**BRIEF:** Each line containing the word "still" should be found and copied.

**DATASET EXTRACT:**
--- Begin ---

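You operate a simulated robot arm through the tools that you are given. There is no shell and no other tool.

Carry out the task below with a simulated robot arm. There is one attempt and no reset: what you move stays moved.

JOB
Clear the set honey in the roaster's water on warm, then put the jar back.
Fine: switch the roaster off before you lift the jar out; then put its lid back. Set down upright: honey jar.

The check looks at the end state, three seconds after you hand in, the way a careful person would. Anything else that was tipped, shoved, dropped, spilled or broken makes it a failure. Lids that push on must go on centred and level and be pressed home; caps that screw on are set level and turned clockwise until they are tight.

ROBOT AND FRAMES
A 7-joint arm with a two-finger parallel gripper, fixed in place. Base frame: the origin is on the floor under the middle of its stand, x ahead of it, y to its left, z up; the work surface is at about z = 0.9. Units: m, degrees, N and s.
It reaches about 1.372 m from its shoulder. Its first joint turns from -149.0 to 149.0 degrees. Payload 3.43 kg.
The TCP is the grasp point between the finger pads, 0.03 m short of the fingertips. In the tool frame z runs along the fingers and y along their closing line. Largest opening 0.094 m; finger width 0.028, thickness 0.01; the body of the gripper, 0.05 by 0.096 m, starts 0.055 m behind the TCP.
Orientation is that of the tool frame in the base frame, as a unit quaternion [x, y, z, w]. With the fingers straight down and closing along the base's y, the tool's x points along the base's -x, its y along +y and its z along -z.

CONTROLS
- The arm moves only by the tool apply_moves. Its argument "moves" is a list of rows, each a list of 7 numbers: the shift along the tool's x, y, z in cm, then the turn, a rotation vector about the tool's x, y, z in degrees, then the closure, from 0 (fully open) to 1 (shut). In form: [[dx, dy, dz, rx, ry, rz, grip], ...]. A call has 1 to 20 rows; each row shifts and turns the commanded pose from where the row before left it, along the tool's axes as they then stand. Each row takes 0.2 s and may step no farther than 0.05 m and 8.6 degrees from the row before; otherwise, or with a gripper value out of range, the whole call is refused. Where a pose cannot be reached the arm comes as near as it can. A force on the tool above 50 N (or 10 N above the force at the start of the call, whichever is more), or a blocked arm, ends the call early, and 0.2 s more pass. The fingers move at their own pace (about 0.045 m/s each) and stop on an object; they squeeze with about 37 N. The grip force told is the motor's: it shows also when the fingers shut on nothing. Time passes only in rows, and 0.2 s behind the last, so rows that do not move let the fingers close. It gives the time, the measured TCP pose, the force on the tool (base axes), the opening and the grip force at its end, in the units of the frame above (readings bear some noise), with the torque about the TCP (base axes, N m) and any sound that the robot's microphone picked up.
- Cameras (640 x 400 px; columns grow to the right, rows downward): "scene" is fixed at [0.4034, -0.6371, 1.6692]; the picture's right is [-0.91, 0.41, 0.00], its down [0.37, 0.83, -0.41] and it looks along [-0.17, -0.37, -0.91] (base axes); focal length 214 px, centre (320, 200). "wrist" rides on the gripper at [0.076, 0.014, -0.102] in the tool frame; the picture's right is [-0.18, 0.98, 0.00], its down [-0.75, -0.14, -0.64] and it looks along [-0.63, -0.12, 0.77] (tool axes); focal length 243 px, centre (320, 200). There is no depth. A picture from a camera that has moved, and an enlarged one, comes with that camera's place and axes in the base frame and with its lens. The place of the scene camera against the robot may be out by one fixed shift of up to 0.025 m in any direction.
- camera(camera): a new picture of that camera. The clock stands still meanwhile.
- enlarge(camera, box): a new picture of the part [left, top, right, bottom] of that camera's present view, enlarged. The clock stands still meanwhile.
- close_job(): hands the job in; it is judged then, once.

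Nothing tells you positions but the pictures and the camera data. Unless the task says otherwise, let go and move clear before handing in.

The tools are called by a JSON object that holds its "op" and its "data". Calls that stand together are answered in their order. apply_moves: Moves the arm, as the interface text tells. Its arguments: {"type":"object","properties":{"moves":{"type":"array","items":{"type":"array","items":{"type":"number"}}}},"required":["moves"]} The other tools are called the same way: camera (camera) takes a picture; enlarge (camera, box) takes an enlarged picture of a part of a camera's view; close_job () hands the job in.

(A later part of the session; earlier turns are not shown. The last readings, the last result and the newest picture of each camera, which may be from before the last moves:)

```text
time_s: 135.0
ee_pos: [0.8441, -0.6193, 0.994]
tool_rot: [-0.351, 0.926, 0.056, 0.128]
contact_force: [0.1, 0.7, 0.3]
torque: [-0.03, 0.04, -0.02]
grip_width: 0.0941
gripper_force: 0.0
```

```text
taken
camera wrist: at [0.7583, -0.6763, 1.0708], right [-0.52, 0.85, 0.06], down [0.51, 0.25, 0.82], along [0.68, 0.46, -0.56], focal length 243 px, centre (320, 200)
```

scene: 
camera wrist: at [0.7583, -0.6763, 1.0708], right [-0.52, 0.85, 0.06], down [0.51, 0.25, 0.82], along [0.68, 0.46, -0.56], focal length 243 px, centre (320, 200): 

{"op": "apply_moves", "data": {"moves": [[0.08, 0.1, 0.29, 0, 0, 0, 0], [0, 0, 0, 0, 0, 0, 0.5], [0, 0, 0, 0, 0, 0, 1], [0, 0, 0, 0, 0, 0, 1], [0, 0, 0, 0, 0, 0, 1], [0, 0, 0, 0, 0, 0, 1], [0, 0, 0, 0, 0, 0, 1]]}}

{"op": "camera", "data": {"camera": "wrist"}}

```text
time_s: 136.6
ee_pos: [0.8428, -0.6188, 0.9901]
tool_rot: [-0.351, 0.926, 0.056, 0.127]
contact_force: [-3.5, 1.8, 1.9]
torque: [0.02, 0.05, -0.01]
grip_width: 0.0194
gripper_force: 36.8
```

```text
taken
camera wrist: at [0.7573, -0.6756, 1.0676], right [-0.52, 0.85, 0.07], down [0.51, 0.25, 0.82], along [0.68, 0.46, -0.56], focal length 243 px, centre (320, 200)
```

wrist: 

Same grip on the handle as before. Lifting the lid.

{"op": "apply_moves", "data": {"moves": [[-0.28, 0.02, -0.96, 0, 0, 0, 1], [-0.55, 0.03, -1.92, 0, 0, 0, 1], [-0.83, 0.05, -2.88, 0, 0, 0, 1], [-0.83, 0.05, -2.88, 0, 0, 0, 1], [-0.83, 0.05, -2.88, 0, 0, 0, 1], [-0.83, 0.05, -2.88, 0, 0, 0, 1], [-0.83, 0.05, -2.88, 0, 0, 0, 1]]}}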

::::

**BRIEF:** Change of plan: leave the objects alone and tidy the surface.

--- End ---

**RESPONSE BELOW:**
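- camera(camera): a new picture of that camera. The clock stands still meanwhile.
- enlarge(camera, box): a new picture of the part [left, top, right, bottom] of that camera's present view, enlarged. The clock stands still meanwhile.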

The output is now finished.